====== Given data
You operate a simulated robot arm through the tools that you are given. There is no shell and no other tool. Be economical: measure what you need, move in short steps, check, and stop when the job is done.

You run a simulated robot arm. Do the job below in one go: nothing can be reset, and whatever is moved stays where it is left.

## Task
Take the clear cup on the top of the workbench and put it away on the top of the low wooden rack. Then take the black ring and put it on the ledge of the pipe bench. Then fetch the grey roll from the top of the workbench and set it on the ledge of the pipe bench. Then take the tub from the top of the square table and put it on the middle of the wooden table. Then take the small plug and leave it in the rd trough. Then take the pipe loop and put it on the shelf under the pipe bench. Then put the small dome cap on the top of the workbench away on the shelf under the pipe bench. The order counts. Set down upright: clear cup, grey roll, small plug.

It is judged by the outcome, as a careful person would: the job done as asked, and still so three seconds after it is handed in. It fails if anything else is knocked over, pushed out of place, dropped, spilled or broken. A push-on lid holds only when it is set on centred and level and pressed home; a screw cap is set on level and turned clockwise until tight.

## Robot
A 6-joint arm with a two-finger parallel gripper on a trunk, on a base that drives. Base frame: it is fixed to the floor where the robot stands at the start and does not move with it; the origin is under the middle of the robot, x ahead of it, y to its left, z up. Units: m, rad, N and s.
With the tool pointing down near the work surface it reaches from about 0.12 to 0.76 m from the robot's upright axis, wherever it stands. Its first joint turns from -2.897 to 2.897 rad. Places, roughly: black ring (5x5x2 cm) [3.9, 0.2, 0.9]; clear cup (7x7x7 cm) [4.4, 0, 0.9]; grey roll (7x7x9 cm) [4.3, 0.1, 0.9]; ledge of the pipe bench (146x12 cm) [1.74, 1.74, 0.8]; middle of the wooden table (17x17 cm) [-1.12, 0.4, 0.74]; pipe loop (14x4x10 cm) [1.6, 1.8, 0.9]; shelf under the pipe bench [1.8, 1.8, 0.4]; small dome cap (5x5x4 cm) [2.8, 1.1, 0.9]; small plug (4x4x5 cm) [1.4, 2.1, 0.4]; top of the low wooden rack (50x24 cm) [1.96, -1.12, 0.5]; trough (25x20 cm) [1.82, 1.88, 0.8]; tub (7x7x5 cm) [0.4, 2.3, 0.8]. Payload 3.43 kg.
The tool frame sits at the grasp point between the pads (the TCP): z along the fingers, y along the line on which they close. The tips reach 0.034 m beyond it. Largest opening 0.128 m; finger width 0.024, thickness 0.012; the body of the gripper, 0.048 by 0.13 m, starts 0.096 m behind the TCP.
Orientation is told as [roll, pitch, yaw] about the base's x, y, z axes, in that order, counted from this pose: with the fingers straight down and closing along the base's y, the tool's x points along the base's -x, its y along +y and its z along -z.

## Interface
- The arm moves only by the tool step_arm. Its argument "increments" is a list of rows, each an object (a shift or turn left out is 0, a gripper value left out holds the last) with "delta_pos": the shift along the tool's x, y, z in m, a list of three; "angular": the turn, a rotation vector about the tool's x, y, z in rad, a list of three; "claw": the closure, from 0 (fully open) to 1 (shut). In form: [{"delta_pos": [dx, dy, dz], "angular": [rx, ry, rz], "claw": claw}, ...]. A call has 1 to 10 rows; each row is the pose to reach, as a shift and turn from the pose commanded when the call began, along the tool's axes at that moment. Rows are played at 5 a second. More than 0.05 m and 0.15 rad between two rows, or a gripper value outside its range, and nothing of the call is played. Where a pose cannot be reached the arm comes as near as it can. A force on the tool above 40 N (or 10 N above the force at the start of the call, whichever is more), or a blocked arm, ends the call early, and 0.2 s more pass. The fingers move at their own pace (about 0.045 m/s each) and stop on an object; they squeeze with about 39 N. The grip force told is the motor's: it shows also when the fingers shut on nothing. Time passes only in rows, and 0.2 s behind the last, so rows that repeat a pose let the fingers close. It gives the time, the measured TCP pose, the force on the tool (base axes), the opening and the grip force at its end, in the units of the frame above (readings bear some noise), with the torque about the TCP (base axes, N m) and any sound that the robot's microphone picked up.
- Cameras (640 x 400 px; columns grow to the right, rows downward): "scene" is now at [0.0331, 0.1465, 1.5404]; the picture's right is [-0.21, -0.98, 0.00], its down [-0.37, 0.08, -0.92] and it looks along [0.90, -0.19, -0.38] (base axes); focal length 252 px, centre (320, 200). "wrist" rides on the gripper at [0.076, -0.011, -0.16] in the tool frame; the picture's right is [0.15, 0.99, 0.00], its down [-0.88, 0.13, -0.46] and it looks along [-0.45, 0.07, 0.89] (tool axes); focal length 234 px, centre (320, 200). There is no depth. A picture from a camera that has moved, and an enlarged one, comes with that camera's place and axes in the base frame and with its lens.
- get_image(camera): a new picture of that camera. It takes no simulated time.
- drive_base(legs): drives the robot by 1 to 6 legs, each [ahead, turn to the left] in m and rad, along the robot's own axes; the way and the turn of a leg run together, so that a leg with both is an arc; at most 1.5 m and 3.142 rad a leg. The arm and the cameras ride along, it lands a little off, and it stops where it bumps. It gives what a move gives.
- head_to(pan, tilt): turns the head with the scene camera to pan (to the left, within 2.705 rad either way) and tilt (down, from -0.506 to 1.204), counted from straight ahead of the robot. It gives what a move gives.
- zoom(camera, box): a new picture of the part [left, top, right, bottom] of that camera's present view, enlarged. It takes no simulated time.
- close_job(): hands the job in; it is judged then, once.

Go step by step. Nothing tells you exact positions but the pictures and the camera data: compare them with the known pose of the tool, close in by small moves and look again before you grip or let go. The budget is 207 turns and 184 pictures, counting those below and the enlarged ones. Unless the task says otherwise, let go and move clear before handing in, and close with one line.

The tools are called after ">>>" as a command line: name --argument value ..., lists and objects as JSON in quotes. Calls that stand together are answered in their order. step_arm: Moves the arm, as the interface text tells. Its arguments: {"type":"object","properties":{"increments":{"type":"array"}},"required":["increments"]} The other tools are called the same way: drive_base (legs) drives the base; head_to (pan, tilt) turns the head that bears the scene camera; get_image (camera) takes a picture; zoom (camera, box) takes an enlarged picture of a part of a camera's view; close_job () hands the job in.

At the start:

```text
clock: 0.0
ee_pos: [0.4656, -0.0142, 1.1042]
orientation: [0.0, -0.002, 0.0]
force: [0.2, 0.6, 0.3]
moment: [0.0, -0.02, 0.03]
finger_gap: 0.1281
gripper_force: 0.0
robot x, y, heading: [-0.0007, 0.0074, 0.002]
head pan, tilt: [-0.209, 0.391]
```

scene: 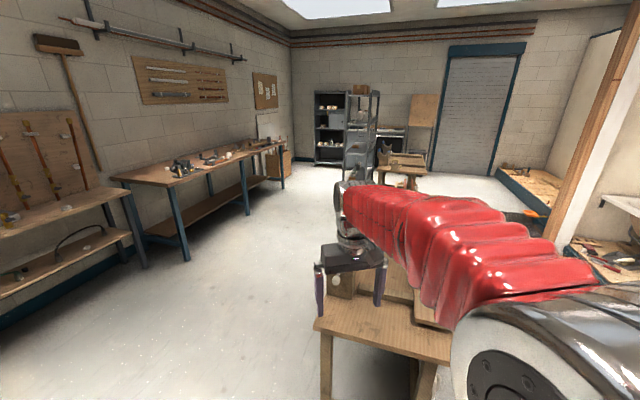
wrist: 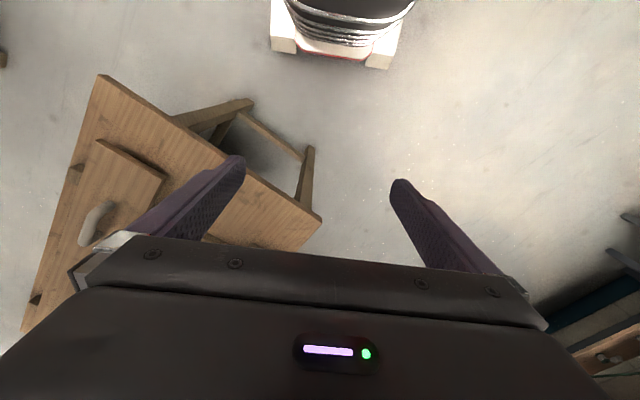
============
Repeat the data above exactly, but not the pictures.

You operate a simulated robot arm through the tools that you are given. There is no shell and no other tool. Be economical: measure what you need, move in short steps, check, and stop when the job is done.

You run a simulated robot arm. Do the job below in one go: nothing can be reset, and whatever is moved stays where it is left.

## Task
Take the clear cup on the top of the workbench and put it away on the top of the low wooden rack. Then take the black ring and put it on the ledge of the pipe bench. Then fetch the grey roll from the top of the workbench and set it on the ledge of the pipe bench. Then take the tub from the top of the square table and put it on the middle of the wooden table. Then take the small plug and leave it in the rd trough. Then take the pipe loop and put it on the shelf under the pipe bench. Then put the small dome cap on the top of the workbench away on the shelf under the pipe bench. The order counts. Set down upright: clear cup, grey roll, small plug.

It is judged by the outcome, as a careful person would: the job done as asked, and still so three seconds after it is handed in. It fails if anything else is knocked over, pushed out of place, dropped, spilled or broken. A push-on lid holds only when it is set on centred and level and pressed home; a screw cap is set on level and turned clockwise until tight.

## Robot
A 6-joint arm with a two-finger parallel gripper on a trunk, on a base that drives. Base frame: it is fixed to the floor where the robot stands at the start and does not move with it; the origin is under the middle of the robot, x ahead of it, y to its left, z up. Units: m, rad, N and s.
With the tool pointing down near the work surface it reaches from about 0.12 to 0.76 m from the robot's upright axis, wherever it stands. Its first joint turns from -2.897 to 2.897 rad. Places, roughly: black ring (5x5x2 cm) [3.9, 0.2, 0.9]; clear cup (7x7x7 cm) [4.4, 0, 0.9]; grey roll (7x7x9 cm) [4.3, 0.1, 0.9]; ledge of the pipe bench (146x12 cm) [1.74, 1.74, 0.8]; middle of the wooden table (17x17 cm) [-1.12, 0.4, 0.74]; pipe loop (14x4x10 cm) [1.6, 1.8, 0.9]; shelf under the pipe bench [1.8, 1.8, 0.4]; small dome cap (5x5x4 cm) [2.8, 1.1, 0.9]; small plug (4x4x5 cm) [1.4, 2.1, 0.4]; top of the low wooden rack (50x24 cm) [1.96, -1.12, 0.5]; trough (25x20 cm) [1.82, 1.88, 0.8]; tub (7x7x5 cm) [0.4, 2.3, 0.8]. Payload 3.43 kg.
The tool frame sits at the grasp point between the pads (the TCP): z along the fingers, y along the line on which they close. The tips reach 0.034 m beyond it. Largest opening 0.128 m; finger width 0.024, thickness 0.012; the body of the gripper, 0.048 by 0.13 m, starts 0.096 m behind the TCP.
Orientation is told as [roll, pitch, yaw] about the base's x, y, z axes, in that order, counted from this pose: with the fingers straight down and closing along the base's y, the tool's x points along the base's -x, its y along +y and its z along -z.

## Interface
- The arm moves only by the tool step_arm. Its argument "increments" is a list of rows, each an object (a shift or turn left out is 0, a gripper value left out holds the last) with "delta_pos": the shift along the tool's x, y, z in m, a list of three; "angular": the turn, a rotation vector about the tool's x, y, z in rad, a list of three; "claw": the closure, from 0 (fully open) to 1 (shut). In form: [{"delta_pos": [dx, dy, dz], "angular": [rx, ry, rz], "claw": claw}, ...]. A call has 1 to 10 rows; each row is the pose to reach, as a shift and turn from the pose commanded when the call began, along the tool's axes at that moment. Rows are played at 5 a second. More than 0.05 m and 0.15 rad between two rows, or a gripper value outside its range, and nothing of the call is played. Where a pose cannot be reached the arm comes as near as it can. A force on the tool above 40 N (or 10 N above the force at the start of the call, whichever is more), or a blocked arm, ends the call early, and 0.2 s more pass. The fingers move at their own pace (about 0.045 m/s each) and stop on an object; they squeeze with about 39 N. The grip force told is the motor's: it shows also when the fingers shut on nothing. Time passes only in rows, and 0.2 s behind the last, so rows that repeat a pose let the fingers close. It gives the time, the measured TCP pose, the force on the tool (base axes), the opening and the grip force at its end, in the units of the frame above (readings bear some noise), with the torque about the TCP (base axes, N m) and any sound that the robot's microphone picked up.
- Cameras (640 x 400 px; columns grow to the right, rows downward): "scene" is now at [0.0331, 0.1465, 1.5404]; the picture's right is [-0.21, -0.98, 0.00], its down [-0.37, 0.08, -0.92] and it looks along [0.90, -0.19, -0.38] (base axes); focal length 252 px, centre (320, 200). "wrist" rides on the gripper at [0.076, -0.011, -0.16] in the tool frame; the picture's right is [0.15, 0.99, 0.00], its down [-0.88, 0.13, -0.46] and it looks along [-0.45, 0.07, 0.89] (tool axes); focal length 234 px, centre (320, 200). There is no depth. A picture from a camera that has moved, and an enlarged one, comes with that camera's place and axes in the base frame and with its lens.
- get_image(camera): a new picture of that camera. It takes no simulated time.
- drive_base(legs): drives the robot by 1 to 6 legs, each [ahead, turn to the left] in m and rad, along the robot's own axes; the way and the turn of a leg run together, so that a leg with both is an arc; at most 1.5 m and 3.142 rad a leg. The arm and the cameras ride along, it lands a little off, and it stops where it bumps. It gives what a move gives.
- head_to(pan, tilt): turns the head with the scene camera to pan (to the left, within 2.705 rad either way) and tilt (down, from -0.506 to 1.204), counted from straight ahead of the robot. It gives what a move gives.
- zoom(camera, box): a new picture of the part [left, top, right, bottom] of that camera's present view, enlarged. It takes no simulated time.
- close_job(): hands the job in; it is judged then, once.

Go step by step. Nothing tells you exact positions but the pictures and the camera data: compare them with the known pose of the tool, close in by small moves and look again before you grip or let go. The budget is 207 turns and 184 pictures, counting those below and the enlarged ones. Unless the task says otherwise, let go and move clear before handing in, and close with one line.

The tools are called after ">>>" as a command line: name --argument value ..., lists and objects as JSON in quotes. Calls that stand together are answered in their order. step_arm: Moves the arm, as the interface text tells. Its arguments: {"type":"object","properties":{"increments":{"type":"array"}},"required":["increments"]} The other tools are called the same way: drive_base (legs) drives the base; head_to (pan, tilt) turns the head that bears the scene camera; get_image (camera) takes a picture; zoom (camera, box) takes an enlarged picture of a part of a camera's view; close_job () hands the job in.

At the start:

```text
clock: 0.0
ee_pos: [0.4656, -0.0142, 1.1042]
orientation: [0.0, -0.002, 0.0]
force: [0.2, 0.6, 0.3]
moment: [0.0, -0.02, 0.03]
finger_gap: 0.1281
gripper_force: 0.0
robot x, y, heading: [-0.0007, 0.0074, 0.002]
head pan, tilt: [-0.209, 0.391]
```

scene: 
wrist: 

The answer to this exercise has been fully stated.